Will't please you sit and look at her? I said
"Fra Pandolf" by design, for never read
Strangers like you that pictured countenance,
That depth and passion of its earnest glance,
But to myself they turned (since none puts by
The curtain drawn for you, but I)
And seemed as they would ask me, if they durst,
How such a glance came there; so not the first
Are you to turn and ask thus. Sir, 't was not
Her husband's presence only, called that spot
Of joy into the Duchess' cheek: perhaps
Fra Pandolf chanced to say "Her mantle laps
Over my lady's wrist too much" or "Paint
Must never hope to reproduce the faint
Half-flush that dies along her throat:" such stuff
Was courtesy, she thought, and cause enough
For calling up that spot of joy. She had
A heart - how shall I say? - too soon made glad,
Too easily impressed: she liked whate'er
She looked on, and her looks went everywhere.
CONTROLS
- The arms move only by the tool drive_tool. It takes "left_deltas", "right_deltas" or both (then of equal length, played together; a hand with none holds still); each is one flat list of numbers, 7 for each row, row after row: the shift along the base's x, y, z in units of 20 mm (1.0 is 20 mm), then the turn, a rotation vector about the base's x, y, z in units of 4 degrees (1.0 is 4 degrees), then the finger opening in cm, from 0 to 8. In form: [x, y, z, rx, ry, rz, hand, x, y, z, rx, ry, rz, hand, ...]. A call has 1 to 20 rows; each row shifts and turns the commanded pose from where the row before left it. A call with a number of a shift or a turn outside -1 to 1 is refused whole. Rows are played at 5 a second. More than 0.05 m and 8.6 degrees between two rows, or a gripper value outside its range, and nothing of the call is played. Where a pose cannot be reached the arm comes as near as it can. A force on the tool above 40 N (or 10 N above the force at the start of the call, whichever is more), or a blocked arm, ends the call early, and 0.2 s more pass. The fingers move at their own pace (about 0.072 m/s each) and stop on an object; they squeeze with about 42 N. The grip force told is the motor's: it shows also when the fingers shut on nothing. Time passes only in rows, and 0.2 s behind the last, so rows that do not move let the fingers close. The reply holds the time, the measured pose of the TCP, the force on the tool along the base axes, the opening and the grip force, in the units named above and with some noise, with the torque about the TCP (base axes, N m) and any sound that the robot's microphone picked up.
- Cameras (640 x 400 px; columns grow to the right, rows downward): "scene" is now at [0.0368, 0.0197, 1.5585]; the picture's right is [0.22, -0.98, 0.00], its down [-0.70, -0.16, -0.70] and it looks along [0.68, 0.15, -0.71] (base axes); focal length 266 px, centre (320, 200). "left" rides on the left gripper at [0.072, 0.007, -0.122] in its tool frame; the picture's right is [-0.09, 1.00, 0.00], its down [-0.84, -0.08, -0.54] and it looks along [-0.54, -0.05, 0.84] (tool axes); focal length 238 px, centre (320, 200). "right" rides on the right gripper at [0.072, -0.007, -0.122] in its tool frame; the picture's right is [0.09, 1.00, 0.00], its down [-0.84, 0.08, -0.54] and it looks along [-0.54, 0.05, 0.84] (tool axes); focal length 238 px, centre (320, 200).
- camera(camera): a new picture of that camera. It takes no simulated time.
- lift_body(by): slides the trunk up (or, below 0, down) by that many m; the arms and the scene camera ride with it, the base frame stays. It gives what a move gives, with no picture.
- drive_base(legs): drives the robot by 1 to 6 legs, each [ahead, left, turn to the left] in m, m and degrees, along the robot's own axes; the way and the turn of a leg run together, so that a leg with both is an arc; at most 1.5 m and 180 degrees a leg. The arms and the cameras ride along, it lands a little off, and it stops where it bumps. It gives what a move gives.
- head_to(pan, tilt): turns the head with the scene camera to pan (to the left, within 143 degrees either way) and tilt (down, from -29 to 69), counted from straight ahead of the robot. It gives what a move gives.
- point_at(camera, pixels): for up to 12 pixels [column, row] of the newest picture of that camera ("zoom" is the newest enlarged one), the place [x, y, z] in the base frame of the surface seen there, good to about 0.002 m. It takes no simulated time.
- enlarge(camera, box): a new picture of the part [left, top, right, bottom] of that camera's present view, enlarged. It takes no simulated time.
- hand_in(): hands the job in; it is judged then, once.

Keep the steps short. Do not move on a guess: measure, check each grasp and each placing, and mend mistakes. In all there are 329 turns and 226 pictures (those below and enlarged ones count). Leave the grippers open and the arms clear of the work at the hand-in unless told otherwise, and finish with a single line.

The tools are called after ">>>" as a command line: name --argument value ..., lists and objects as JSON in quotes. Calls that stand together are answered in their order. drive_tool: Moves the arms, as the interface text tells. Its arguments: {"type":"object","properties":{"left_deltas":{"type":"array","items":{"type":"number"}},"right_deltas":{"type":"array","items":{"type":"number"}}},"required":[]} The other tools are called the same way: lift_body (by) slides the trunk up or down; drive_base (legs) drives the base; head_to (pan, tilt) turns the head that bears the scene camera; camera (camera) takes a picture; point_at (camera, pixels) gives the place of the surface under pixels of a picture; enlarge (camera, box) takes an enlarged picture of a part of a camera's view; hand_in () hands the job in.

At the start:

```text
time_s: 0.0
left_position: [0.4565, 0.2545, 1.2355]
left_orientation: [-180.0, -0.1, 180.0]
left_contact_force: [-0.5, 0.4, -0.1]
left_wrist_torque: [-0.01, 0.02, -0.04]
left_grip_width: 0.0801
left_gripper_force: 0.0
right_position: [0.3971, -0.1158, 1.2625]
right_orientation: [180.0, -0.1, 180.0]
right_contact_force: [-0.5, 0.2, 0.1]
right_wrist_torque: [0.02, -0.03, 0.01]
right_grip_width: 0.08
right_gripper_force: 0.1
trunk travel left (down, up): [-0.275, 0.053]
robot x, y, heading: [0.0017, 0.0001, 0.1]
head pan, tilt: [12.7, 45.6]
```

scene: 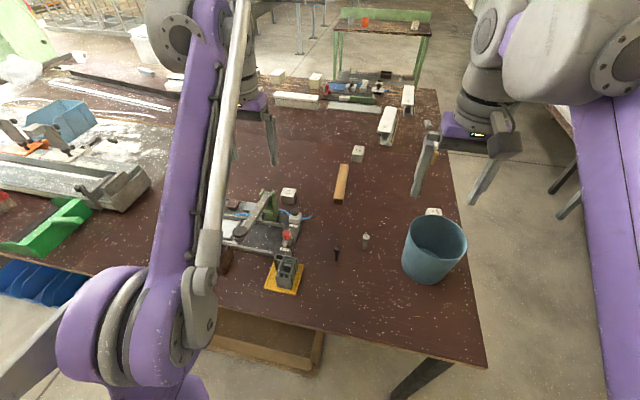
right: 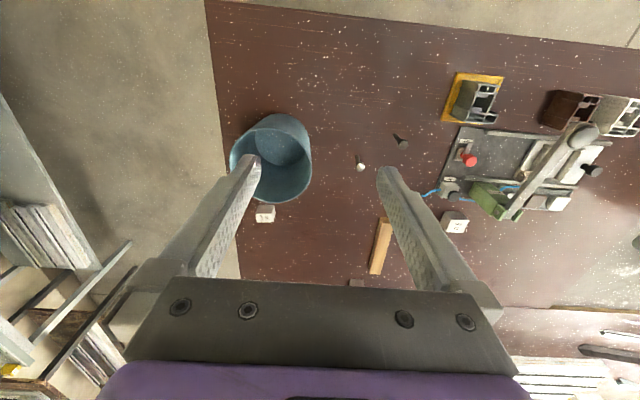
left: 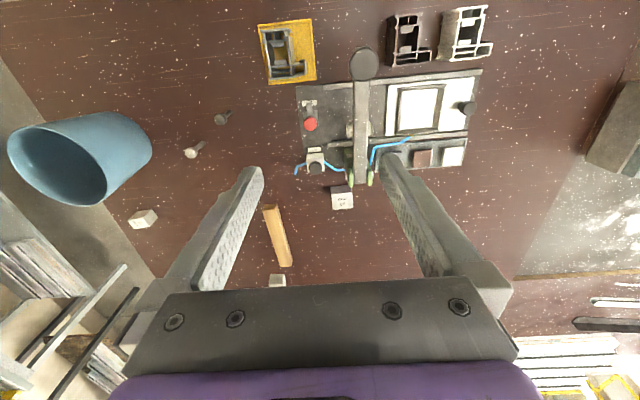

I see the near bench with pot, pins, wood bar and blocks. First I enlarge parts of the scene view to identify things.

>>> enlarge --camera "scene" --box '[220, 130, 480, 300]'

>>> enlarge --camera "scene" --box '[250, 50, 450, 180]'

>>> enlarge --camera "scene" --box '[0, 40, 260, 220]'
Sir, 't was all one! My favour at her breast,
The dropping of the daylight in the West,
The bough of cherries some officious fool
Broke in the orchard for her, the white mule
She rode with round the terrace -all and each
Would draw from her alike the approving speech,
Or blush,at least. She thanked men - good! but thanked
Somehow - I know not how - as if she ranked
My gift of a nine-hundred-years-old name
With anybody's gift. Who'd stoop to blame
This sort of trifling? Even had you skill
In speech - (which I have not) - to make your will
Quite clear to such a one, and say, "Just this
Or that in you disgusts me; here you miss
Or there exceed the mark"- and if she let
Herself be lessoned so, nor plainly set
Her wits to yours, forsooth, and made excuse
- E'en then would be some stooping; and I choose
Never to stoop. Oh sir, she smiled, no doubt,
Whene'er I passed her; but who passed without
Much the same smile? This grew; I gave commands;
Then all smiles stopped together. There she stands
As if alive. Will 't please you rise? We'll meet
The company below, then. I repeat,
The Count, your master's known munificence
Is ample warrant that no just pretence
Of mine for dowry will be disallowed;
Though his fair daughter's self, as I avowed
At starting is my object. Nay, we'll go
Together down, sir. Notice Neptune, though,
Taming a sea-horse, thought a rarity,
Which Claus of Innsbruck cast in bronze for me.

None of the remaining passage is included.